On reaching Stanley Fort the men were made very welcome and met again some of their old comrades who had joined the Regular Army and their ex-Permanent Staff Instructors. After a meal, the party went to the stores to be kitted out with three suits of olive green denim, which had been dhobied and was ready to wear and with the 1958 web equipment, which was new to them. The next morning the Commanding Officer addressed the party. As he had been Training Major of 5 Queen's he was no stranger to many of them. Major Sewell then briefed them on the history of the Colony and the problems with which the Army had to be prepared to deal. He then pointed out on a map the places likely to be seen on exercises. Weapon Training followed and a demonstration was given by B Company on 'Keeping the Peace'. After this there was a talk by an Inspector of Police, followed by an exercise out on to the Sai Kung Peninsula. The men marched up a steep slope to the firing point in a gully. Field firing commenced with fire orders to each section. For some it was the first time they had fired the new self loading rifle. The 3.5 rocket launchers were next on the list. The Energa grenade was fired from the S L R and the men were pleased with the results.
After a meal the party was divided into two groups, one officer leading each group. 24 hour rations were distributed, ammunition, a pick or shovel to each man and two waterbottles. Major Wilson also carried an air panel in the shape of an "H" in flourescent material for rapid evacuation by helicopter of any casualty should it arise. He also carried flares, a blanket and ground sheet. The exercise which was to last overnight was to practise patrolling, ambushing, searching ground and routine in a defensive position at night with section and platoon attacks.
The ground was very hilly and one group climbed 1,500 feet, carrying their loads, which of course they were not accustomed to and found the going very tough, but managed it with only some minor casualties. Patrolling continued during the night. Ambushes were set, some of which were successful and some not. The way back to the vehicles was down hill and they were glad that a kind Colour Sergeant had tea ready before they got into the trucks to return over the ferry to the barracks. After a wash and brush-up there was much sight-seeing to do, meals to take in the town and generally to watch the world go by.
The next exercise was an assault landing on Lantau island, the aim being to carry out the landing followed by the location and destruction of an enemy. The tide was high so when the landing craft's ramp was dropped it was on dry land. The hills were steep but the men were already getting acclimatised. There were skirmishes with the enemy and then lunch on the top of the ridge with a fabulous view. On their return to the L C M the Colour Sergeant, who was 'Captain' of the L C M, took a different route back to Hong Kong Island so that a sight-seeing tour of Aberdeen could be included. The next day was the Queen's Birthday Parade when the 1st Battalion again was the 'Feu de Joie' Battalion, dressed in white with No 1 dress caps. They gave a most impressive salute in front of the Governor. A flypast of Hunters, Canberras, Austers and helicopters terminated a most memorable parade. All the TAER were accommodated near the Press stand and had a wonderful view of the proceedings.

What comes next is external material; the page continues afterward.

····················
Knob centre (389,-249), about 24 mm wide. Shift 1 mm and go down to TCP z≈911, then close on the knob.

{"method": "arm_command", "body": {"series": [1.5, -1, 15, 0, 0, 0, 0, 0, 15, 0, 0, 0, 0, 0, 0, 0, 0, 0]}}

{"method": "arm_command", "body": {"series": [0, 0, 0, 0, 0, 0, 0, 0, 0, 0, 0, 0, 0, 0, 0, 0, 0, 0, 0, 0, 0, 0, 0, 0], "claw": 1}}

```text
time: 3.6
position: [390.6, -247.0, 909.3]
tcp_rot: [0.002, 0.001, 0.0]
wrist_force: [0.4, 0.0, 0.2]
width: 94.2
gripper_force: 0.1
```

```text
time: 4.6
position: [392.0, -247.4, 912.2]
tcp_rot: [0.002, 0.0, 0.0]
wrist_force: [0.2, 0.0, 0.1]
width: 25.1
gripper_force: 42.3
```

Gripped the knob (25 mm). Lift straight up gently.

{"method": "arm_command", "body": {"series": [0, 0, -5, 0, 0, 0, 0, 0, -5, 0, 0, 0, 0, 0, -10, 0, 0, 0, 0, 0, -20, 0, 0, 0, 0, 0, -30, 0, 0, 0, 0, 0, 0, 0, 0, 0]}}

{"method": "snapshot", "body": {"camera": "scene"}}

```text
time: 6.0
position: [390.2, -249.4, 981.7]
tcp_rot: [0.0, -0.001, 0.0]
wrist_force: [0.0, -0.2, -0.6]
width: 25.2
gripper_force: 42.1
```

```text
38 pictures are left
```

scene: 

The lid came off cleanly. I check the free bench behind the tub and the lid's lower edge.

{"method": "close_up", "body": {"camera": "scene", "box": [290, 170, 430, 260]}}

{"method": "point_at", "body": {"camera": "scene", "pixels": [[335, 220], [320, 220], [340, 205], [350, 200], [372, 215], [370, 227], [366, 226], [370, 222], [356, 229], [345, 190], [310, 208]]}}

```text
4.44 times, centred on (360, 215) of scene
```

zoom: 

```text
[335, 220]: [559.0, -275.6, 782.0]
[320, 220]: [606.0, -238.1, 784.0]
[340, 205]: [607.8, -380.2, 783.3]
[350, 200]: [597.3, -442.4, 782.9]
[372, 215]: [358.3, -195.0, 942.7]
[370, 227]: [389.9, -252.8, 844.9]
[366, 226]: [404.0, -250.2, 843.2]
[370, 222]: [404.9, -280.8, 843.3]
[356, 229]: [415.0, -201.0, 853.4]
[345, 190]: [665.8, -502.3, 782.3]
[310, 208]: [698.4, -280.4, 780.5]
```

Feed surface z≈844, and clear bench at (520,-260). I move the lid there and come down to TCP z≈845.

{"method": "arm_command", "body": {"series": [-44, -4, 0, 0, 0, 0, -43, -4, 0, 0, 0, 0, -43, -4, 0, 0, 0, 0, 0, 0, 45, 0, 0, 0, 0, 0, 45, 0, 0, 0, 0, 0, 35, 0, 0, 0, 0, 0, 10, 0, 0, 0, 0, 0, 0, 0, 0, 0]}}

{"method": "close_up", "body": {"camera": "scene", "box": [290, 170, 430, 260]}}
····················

It was nearly time to go home. Weapons were inspected and then handed in, to be followed by the olive green and webbing equipment, and the donning once again of civilian clothes. A special lunch at which Cpl A Webb (ACC TAER) had assisted had been laid on in the cookhouse, with the help of the PRI fund, as it was Ypres Day. This was followed by a pay parade and then every man was given time off for shopping, bathing and taking yet more photographs, and a meal out in the town. Next morning, Sunday 28th April, an early call at 0430 hours was followed by a good breakfast before embussing at 0630 hours for the start of the journey home. As it was too early for the ferry service a landing craft took the party to Kowloon for Kai Tak airport, where the Britannia aircraft was waiting on the runway together with many of their new friends to say goodbye. Take-off was at 0845 hours. As the aircraft would be travelling west with the sun, 71/2 hours was off the time of arrival at home. Again there were the same stops flying home as on the outward journey, arriving at Lyneham at 1330 hours on Tuesday, 30th April. The actual time in the air from Hong Kong had been 25 hours. A return to Paddington and home again with memories of the sunshine and the sights, new friends and experiences to provide much to tell everyone! The journey from Hong Kong today takes 11 1/2 hours with no stopovers.